### Requirements
Repeat exactly the lines from the start through the line with "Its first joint", both ends included. The answer is a JSON array that holds each line as a string and skips blank lines.

***** Provided material

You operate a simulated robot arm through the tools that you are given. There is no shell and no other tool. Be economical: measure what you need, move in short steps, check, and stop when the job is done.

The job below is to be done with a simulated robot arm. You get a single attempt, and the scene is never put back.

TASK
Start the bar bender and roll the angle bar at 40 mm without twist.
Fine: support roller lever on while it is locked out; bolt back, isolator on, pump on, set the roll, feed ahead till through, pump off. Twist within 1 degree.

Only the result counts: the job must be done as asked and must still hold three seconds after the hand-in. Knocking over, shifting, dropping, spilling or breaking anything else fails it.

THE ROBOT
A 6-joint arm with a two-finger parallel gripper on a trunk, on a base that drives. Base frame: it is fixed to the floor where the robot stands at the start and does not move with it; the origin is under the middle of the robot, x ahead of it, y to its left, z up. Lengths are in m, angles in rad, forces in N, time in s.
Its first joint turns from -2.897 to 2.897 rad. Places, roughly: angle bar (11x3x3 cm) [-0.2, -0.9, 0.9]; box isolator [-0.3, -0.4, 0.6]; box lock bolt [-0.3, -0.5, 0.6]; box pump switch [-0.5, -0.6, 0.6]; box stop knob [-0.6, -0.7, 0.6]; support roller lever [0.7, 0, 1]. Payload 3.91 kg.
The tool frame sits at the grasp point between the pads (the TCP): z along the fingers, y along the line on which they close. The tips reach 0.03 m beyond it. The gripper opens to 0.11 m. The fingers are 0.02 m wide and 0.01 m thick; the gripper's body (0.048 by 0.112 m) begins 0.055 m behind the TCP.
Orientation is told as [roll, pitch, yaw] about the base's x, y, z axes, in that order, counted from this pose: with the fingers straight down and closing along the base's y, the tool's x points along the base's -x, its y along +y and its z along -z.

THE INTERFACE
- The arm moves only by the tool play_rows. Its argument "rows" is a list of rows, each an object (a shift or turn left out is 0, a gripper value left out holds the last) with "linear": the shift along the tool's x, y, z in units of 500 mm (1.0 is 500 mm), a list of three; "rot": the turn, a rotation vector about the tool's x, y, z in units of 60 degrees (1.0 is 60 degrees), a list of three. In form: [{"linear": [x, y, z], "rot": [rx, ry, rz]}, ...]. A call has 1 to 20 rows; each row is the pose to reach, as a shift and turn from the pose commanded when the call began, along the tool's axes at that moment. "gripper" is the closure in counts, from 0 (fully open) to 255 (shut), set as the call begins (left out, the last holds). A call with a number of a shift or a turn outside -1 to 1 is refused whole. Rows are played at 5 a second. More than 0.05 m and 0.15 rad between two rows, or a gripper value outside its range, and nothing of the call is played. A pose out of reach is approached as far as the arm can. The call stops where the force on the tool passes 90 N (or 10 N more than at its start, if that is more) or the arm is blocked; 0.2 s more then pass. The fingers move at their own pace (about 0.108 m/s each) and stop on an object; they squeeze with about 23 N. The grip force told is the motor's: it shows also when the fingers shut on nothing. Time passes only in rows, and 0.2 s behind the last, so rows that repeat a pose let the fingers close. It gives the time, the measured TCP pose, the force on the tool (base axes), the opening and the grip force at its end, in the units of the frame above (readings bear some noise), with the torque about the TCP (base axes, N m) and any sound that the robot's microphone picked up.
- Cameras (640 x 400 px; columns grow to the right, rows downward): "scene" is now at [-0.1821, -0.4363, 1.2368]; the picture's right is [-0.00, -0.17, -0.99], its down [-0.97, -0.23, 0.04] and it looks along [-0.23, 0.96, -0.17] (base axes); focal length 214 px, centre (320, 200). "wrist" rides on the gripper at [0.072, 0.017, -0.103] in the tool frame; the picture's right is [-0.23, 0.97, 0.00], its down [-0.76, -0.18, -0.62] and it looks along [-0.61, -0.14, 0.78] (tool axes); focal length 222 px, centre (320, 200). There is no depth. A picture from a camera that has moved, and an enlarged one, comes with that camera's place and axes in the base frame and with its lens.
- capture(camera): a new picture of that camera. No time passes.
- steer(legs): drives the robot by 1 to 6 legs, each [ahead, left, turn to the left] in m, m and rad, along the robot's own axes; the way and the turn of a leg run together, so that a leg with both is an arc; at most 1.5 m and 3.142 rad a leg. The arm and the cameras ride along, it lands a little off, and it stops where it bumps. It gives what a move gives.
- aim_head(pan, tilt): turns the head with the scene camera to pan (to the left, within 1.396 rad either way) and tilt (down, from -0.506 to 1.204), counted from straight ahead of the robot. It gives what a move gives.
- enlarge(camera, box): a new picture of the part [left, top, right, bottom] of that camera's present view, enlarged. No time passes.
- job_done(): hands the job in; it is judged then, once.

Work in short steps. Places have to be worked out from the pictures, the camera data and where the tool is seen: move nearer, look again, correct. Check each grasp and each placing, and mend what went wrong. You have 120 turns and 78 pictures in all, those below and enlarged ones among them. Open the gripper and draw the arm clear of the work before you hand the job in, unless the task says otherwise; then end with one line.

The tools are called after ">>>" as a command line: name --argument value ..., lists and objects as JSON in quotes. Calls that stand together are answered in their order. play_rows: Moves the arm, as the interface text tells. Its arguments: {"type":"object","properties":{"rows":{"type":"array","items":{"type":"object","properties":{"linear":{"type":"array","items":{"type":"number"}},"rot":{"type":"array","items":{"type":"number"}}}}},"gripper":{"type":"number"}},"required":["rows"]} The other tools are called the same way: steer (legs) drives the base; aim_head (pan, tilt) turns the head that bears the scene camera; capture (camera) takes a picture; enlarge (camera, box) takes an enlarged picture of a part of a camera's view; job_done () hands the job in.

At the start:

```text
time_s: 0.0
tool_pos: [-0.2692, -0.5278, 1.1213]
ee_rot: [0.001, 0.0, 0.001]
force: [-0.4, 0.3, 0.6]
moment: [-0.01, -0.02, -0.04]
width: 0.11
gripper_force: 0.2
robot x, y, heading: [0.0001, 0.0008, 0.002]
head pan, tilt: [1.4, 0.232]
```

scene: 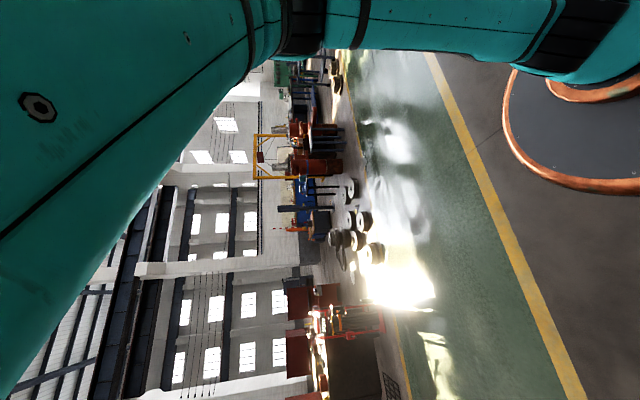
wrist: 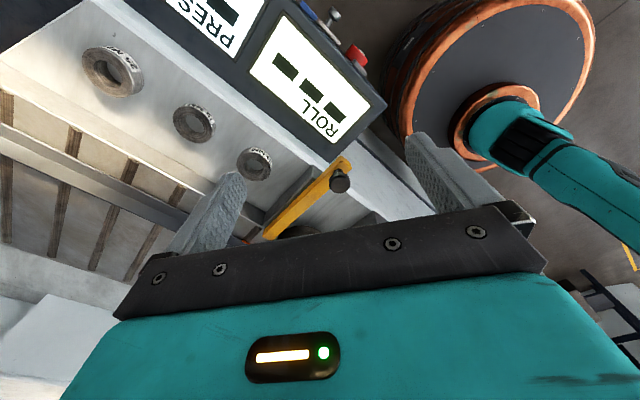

**********

### Answer to this exercise
[
  "You operate a simulated robot arm through the tools that you are given. There is no shell and no other tool. Be economical: measure what you need, move in short steps, check, and stop when the job is done.",
  "The job below is to be done with a simulated robot arm. You get a single attempt, and the scene is never put back.",
  "TASK",
  "Start the bar bender and roll the angle bar at 40 mm without twist.",
  "Fine: support roller lever on while it is locked out; bolt back, isolator on, pump on, set the roll, feed ahead till through, pump off. Twist within 1 degree.",
  "Only the result counts: the job must be done as asked and must still hold three seconds after the hand-in. Knocking over, shifting, dropping, spilling or breaking anything else fails it.",
  "THE ROBOT",
  "A 6-joint arm with a two-finger parallel gripper on a trunk, on a base that drives. Base frame: it is fixed to the floor where the robot stands at the start and does not move with it; the origin is under the middle of the robot, x ahead of it, y to its left, z up. Lengths are in m, angles in rad, forces in N, time in s.",
  "Its first joint turns from -2.897 to 2.897 rad. Places, roughly: angle bar (11x3x3 cm) [-0.2, -0.9, 0.9]; box isolator [-0.3, -0.4, 0.6]; box lock bolt [-0.3, -0.5, 0.6]; box pump switch [-0.5, -0.6, 0.6]; box stop knob [-0.6, -0.7, 0.6]; support roller lever [0.7, 0, 1]. Payload 3.91 kg."
]